Felizmente tinha várias irmãs, que a essa altura já eram adultas e imediatamente lhe ofereceram abrigo. Porém a puberdade logo chegou e lhe trouxe uma beleza escandalosa. O que teria sido um presente não fosse o fato de suas irmãs temerem sua presença estonteante dentro de suas casas, assim tão perto de seus maridos animalescos e mal escolhidos. Pensando bem, felizmente não foi obrigada a conviver com gente desse tipo. Foi escorraçada de cada casa antes que pudesse entender o porque de não ser bem-vinda.

Foi acolhida em uma casa-lar. Livre dos olhares cobiçadores. Presa num círculo de auto-depreciação.

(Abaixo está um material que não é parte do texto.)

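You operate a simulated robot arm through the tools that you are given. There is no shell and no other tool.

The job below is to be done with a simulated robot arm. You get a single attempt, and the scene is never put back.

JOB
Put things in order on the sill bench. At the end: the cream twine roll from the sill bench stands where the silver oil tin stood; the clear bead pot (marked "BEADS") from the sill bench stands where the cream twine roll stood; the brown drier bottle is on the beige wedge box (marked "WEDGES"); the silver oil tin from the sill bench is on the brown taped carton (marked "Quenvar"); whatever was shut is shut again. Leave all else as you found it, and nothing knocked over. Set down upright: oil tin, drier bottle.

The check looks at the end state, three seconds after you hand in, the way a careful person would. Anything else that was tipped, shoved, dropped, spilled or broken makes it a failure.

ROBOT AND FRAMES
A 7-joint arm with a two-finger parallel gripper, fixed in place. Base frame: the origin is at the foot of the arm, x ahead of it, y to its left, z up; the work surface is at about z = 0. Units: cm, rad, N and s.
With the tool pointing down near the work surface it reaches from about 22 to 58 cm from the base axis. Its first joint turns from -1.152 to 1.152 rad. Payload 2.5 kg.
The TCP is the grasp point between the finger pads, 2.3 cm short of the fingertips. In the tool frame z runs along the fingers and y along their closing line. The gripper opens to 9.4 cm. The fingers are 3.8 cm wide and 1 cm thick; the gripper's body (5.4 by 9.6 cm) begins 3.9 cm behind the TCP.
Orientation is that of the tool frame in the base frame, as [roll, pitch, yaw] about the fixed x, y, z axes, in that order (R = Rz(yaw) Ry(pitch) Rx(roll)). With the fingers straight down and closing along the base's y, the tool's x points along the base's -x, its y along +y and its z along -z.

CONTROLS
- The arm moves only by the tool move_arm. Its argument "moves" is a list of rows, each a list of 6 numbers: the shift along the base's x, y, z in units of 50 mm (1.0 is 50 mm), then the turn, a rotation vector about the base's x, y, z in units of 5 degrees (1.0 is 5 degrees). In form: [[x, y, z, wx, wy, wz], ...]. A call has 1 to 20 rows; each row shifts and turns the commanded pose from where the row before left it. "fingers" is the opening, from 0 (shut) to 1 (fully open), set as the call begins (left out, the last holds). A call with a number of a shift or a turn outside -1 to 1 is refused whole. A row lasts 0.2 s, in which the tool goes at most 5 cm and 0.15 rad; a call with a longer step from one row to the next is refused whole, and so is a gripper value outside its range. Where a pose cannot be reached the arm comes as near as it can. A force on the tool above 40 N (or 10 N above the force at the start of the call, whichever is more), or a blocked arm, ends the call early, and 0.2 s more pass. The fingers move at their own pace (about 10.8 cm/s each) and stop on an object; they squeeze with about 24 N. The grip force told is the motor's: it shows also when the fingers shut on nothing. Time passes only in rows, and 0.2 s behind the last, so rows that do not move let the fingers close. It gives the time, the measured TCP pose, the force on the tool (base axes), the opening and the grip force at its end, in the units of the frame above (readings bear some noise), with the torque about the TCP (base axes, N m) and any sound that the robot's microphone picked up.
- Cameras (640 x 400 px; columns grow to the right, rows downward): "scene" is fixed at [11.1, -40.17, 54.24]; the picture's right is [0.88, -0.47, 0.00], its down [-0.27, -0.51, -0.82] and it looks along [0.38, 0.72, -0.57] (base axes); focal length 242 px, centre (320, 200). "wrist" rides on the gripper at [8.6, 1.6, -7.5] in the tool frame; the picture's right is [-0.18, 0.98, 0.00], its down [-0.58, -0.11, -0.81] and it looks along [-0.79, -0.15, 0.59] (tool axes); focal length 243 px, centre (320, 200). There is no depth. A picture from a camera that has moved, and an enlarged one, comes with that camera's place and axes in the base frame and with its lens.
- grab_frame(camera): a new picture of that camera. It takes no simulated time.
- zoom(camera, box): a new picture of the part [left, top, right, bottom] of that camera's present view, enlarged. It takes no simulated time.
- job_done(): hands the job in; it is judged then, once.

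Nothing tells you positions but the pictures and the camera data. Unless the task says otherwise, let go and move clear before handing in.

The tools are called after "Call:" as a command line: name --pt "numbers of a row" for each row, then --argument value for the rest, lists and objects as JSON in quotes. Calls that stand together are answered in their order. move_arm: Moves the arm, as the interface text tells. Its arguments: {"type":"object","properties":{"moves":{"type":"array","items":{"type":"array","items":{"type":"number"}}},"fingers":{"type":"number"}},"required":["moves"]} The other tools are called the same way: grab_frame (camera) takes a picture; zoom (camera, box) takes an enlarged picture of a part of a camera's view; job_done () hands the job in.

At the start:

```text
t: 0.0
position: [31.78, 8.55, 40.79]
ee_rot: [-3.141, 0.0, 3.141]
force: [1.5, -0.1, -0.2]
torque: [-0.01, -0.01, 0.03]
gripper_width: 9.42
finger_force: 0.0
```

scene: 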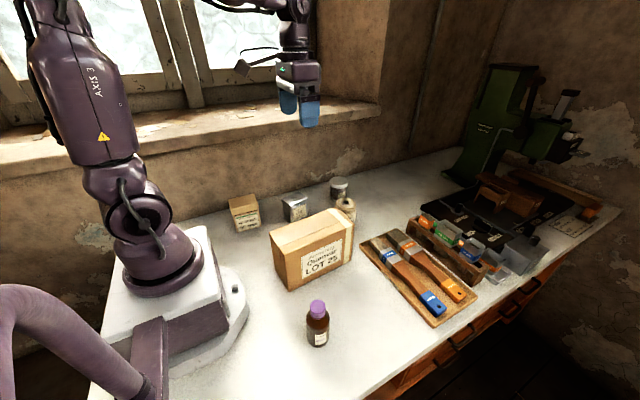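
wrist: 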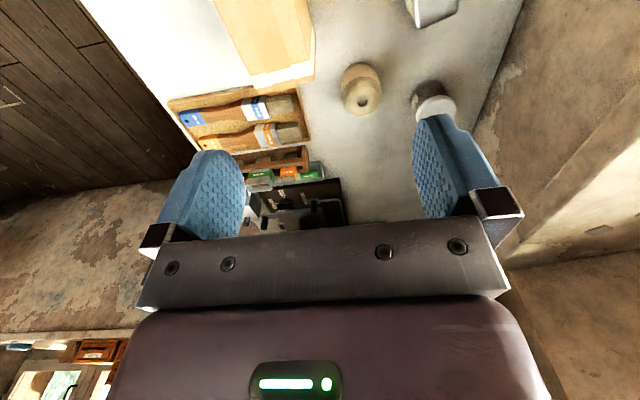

Até que esbarrou em um olhar de doçura e admiração. E pela primeira vez depois de tanto tempo sorriu. Outra adolescente acolhida acolheu seus medos e expulsou sua solidão.

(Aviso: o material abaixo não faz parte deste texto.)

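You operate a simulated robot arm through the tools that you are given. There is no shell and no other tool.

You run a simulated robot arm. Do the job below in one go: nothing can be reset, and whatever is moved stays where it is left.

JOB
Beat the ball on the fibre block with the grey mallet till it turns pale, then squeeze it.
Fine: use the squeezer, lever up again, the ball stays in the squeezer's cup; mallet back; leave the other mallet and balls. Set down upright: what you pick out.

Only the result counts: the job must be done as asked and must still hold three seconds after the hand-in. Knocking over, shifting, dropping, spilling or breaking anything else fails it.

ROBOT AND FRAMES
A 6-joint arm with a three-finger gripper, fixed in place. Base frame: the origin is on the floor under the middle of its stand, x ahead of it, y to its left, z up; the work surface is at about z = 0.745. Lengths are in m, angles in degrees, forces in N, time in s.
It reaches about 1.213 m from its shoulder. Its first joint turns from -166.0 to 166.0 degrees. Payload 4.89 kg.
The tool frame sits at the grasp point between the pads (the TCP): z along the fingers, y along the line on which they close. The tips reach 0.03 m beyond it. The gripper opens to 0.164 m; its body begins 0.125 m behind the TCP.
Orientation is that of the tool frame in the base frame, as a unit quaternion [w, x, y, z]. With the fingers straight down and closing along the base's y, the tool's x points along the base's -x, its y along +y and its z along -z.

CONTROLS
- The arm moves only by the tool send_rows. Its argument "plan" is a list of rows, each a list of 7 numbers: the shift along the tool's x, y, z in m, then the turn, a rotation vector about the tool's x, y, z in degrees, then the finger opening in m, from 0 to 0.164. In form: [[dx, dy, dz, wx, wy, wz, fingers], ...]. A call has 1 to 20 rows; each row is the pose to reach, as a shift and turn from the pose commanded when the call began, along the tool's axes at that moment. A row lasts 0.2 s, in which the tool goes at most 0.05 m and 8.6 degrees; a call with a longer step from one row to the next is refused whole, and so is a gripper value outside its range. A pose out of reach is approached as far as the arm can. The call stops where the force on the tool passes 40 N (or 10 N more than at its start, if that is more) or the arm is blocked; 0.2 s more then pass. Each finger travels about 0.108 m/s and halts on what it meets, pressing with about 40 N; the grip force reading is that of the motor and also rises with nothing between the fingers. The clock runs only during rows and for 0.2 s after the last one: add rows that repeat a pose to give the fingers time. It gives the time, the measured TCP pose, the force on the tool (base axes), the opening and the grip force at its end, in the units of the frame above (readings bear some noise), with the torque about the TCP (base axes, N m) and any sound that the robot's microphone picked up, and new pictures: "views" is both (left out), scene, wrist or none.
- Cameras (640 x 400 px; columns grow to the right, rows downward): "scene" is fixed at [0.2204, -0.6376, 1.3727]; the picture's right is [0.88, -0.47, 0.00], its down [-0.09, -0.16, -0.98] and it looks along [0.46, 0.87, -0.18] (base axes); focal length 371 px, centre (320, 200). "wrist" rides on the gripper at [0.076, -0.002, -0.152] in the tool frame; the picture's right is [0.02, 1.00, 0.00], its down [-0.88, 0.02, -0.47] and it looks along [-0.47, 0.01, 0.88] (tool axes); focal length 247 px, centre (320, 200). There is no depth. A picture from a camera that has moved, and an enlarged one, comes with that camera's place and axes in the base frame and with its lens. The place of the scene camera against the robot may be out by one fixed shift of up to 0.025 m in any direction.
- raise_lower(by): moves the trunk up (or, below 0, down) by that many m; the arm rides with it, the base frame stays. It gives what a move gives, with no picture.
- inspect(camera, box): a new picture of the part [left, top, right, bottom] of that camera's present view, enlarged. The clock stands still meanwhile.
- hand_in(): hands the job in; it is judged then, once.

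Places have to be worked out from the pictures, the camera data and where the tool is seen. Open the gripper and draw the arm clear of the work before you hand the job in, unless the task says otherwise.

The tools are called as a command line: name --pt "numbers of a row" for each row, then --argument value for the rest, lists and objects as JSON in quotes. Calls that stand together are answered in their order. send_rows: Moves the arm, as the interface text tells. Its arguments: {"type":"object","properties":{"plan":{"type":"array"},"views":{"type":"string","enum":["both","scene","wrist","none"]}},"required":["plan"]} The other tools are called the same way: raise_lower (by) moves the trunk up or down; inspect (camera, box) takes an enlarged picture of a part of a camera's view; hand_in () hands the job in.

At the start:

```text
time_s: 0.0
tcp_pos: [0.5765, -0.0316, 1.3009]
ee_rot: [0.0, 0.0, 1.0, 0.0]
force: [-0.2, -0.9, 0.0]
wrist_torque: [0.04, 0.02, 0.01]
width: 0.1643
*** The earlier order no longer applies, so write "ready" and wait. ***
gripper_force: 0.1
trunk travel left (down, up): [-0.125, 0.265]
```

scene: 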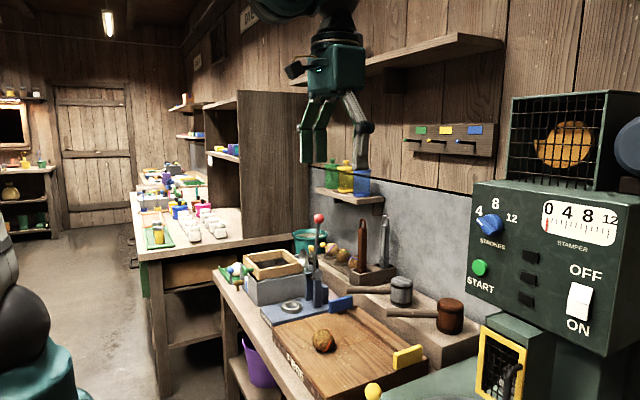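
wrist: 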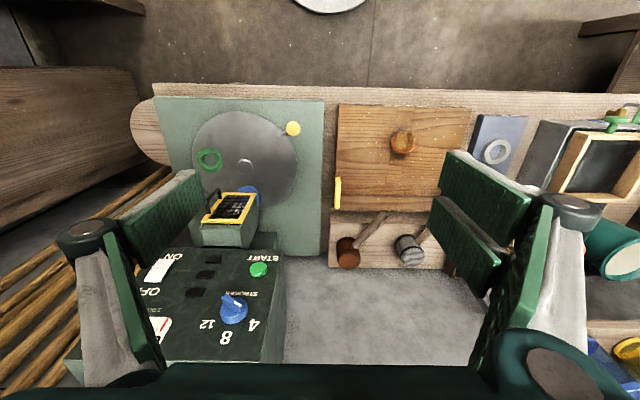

two_girls_by_polikarpd650zjo.jpg
(https://www.deviantart.com/polikarp/art/Two-girls-371241204)

Por muito tempo foram tão felizes juntas: estudaram, trabalharam, lutaram e sonharam. A beleza florescia vibrante em seus corpos e almas.

Mas na sua vida a solidão parecia majoritária além de mandatória, e logo os dias ruins se multiplicaram. Sua companheira foi presa traficando, escorraçando a alegria e toda a beleza dos seus dias. Raspou o cabelo, engordou, escondeu o corpo por debaixo de roupas largas e disformes. Afinal, para que servia ser linda se a beleza só atraia os tarados, asquerosos, interesseiros e perversos, e prolongava os dias difíceis?

Preferia ser invisível, quem sabe assim a má sorte passava reto e ela sobreviveria até o dia que seu amor pudesse voltar? Bela não estaria, mas viva quem sabe.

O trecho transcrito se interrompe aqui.